CCJ resistance proves JLP just can’t think
Jamaica often compares itself unfavourably with Singapore. The real comparison that ought to be made is between the Caribbean and Europe. It is Europe that divided up the Caribbean into enclaves of the North Atlantic. Yet while the Caribbean has remained divided, Europe has found ways to bridge its differences in language and in economic and political systems. There is single currency and free movement of labour, capital, goods and services in Europe. The Caribbean is left to contemplate what might have been if the JLP had not had its way in 1961.
Imagine what could happen if Jamaica, for instance, could leverage the advantages of its proximity to Haiti, Cuba and the Dominican Republic in trade and economic terms. At any rate, what is abundantly clear to those who think about these things is that the Caribbean can only become a zone of human flourishing when it learns to act as one people. The JLP has not been part of any enlightened thinking about global economic space, and is still spouting obsolete political approaches and systems.

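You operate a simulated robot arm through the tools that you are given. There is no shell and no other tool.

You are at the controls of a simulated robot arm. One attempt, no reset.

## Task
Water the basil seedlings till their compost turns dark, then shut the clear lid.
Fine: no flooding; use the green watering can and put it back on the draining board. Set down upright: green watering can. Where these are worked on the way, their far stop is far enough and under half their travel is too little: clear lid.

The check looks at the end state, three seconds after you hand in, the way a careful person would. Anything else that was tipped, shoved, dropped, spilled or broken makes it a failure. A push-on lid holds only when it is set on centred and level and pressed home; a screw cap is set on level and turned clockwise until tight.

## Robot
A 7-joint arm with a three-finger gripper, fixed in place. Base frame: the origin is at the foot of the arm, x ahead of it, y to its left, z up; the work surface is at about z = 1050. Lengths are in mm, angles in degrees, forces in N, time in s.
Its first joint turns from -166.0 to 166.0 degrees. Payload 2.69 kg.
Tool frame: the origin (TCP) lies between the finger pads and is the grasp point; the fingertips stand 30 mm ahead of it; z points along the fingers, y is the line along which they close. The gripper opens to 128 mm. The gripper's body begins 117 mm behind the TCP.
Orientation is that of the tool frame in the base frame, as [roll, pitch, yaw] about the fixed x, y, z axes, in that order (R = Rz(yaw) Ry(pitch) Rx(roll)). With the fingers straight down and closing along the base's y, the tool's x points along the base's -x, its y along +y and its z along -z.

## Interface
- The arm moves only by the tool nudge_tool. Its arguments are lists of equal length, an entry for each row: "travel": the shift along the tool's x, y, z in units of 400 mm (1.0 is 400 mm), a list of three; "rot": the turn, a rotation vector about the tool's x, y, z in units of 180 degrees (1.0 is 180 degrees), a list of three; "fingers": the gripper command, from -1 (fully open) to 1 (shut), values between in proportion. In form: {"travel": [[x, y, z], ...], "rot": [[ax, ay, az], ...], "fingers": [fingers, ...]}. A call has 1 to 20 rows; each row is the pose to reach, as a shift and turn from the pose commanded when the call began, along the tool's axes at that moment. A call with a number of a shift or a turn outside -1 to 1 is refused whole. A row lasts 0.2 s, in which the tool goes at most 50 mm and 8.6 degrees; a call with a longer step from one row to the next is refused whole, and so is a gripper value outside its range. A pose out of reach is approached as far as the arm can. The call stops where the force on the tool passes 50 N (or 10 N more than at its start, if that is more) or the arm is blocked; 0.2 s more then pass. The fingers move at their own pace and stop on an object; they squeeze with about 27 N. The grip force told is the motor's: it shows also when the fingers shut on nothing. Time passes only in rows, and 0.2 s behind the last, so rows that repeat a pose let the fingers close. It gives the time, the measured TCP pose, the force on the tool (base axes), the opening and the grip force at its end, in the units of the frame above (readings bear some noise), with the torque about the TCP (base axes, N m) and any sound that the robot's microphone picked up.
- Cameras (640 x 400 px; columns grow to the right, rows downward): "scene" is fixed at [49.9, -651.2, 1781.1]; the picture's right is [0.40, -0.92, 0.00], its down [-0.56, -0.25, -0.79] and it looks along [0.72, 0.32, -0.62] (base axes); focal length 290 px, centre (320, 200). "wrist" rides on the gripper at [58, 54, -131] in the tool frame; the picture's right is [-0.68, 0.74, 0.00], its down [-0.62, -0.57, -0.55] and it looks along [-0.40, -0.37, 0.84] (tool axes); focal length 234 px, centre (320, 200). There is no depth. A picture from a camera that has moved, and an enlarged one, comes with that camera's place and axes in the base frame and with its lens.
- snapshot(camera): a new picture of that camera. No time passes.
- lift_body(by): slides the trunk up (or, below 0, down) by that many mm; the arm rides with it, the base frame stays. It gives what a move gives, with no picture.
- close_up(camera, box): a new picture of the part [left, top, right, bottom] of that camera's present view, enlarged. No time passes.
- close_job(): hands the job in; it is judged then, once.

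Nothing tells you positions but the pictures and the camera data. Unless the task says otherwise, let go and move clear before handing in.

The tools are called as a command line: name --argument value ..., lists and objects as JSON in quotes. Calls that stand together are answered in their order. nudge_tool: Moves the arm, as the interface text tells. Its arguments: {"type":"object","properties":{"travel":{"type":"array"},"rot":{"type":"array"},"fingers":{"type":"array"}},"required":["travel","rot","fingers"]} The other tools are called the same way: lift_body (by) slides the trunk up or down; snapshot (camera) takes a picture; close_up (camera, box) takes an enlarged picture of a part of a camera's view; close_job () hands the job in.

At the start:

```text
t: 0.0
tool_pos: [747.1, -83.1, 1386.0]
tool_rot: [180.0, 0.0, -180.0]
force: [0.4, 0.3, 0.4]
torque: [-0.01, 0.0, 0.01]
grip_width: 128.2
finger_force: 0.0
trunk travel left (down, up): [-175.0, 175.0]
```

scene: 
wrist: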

The second incident is the Coral Gardens Uprising. Rastafari commemorate this event as Bad Friday because it took place on Good Friday in 1963, arising from a land dispute in which a Rastaman who was a landowner, but was deemed a trespasser, was shot and killed by the police and this caused an uprising. The resulting revolt by Rastafari in St James led then JLP leader and PM, Alexander Bustamante, to declare that the police should capture all Rastafari “dead or alive”; “take them to Barnett Street” (the lockup) “or to Bogue Hill” (the burial ground).
Bad Friday was a flashpoint. It represented a convergence of issues in the social deficits of the lived reality of the Jamaican people. The savagery meted out to Rastafari in St James and elsewhere by the actions of the Jamaican State has put the JLP on the wrong side of history where the deep longing of the people for freedom, dignity and justice are concerned.
THE DUDUS SAGA
The third set of incidents is what I will refer to indelicately as the Dudus saga. These incidents have cost Jamaica dearly. It cost Jamaica in terms of the loss of human lives that resulted from the Tivoli invasion. That the island’s murder rate of more than 60 per 100,000 of the population precipitously fell only after the incarceration of Christopher ‘Dudus’ Coke must be the source of soul-searching by the JLP.
The entire affair was injurious to Jamaica’s reputation. It cost then JLP leader and prime minister, Bruce Golding, his job and it brought Jamaica’s relationship with its great neighbour to the north, the USA, to its lowest ebb.
Nothing illustrates the lack of progressiveness and thoughtfulness of the JLP than this fourth incident: its obstinacy in respect of the CCJ in its final appellate jurisdiction. The Gleaner editorials, in this regard, have been spot on.
The JLP’s position, over the years, has shifted without changing. It has gone around the cloverleaf to end at the same culde-sac. At first, the JLP position was that no such amendment could be made without an indicative referendum, like we had in 1961. Such a referendum is not what is required by the Jamaican Constitution. The Jamaican Constitution requires a two-thirds majority in both Houses of Parliament – nothing more.
The position of the former leader of the JLP, Edward Seaga, was that “pure justice” comes only from the United Kingdom Privy Council. The implied slight on Caribbean jurisprudence could not be sustained and it is, therefore, no longer the way in which the JLP articulates its opposition to the CCJ. As Bruce Golding has noted, the CCJ is the most insulated of all courts from political interference, so arguments about the vulnerability of the court, or even to fiscal instability, have been abandoned by the JLP.
The position adopted by current JLP leader, Andrew Holness, that the CCJ is part of a quest to impose a failed dream of federation, is bizarre. If the CCJ is federationist, what is the Privy Council? If even a modicum of thought had gone into making his “failed dream” argument, Holness would have been forced to recognise that CCJ is an attempt to complete what was begun in 1962, cutting our navel string from the United Kingdom.
How much more does the JLP intend to cost the Jamaican people before it reforms itself? The last time I wrote about the JLP, I posited that the JLP does not learn. Now I am forced to conclude that the JLP not only does not learn, it does not think. It is overcome by intellectual rigor mortis.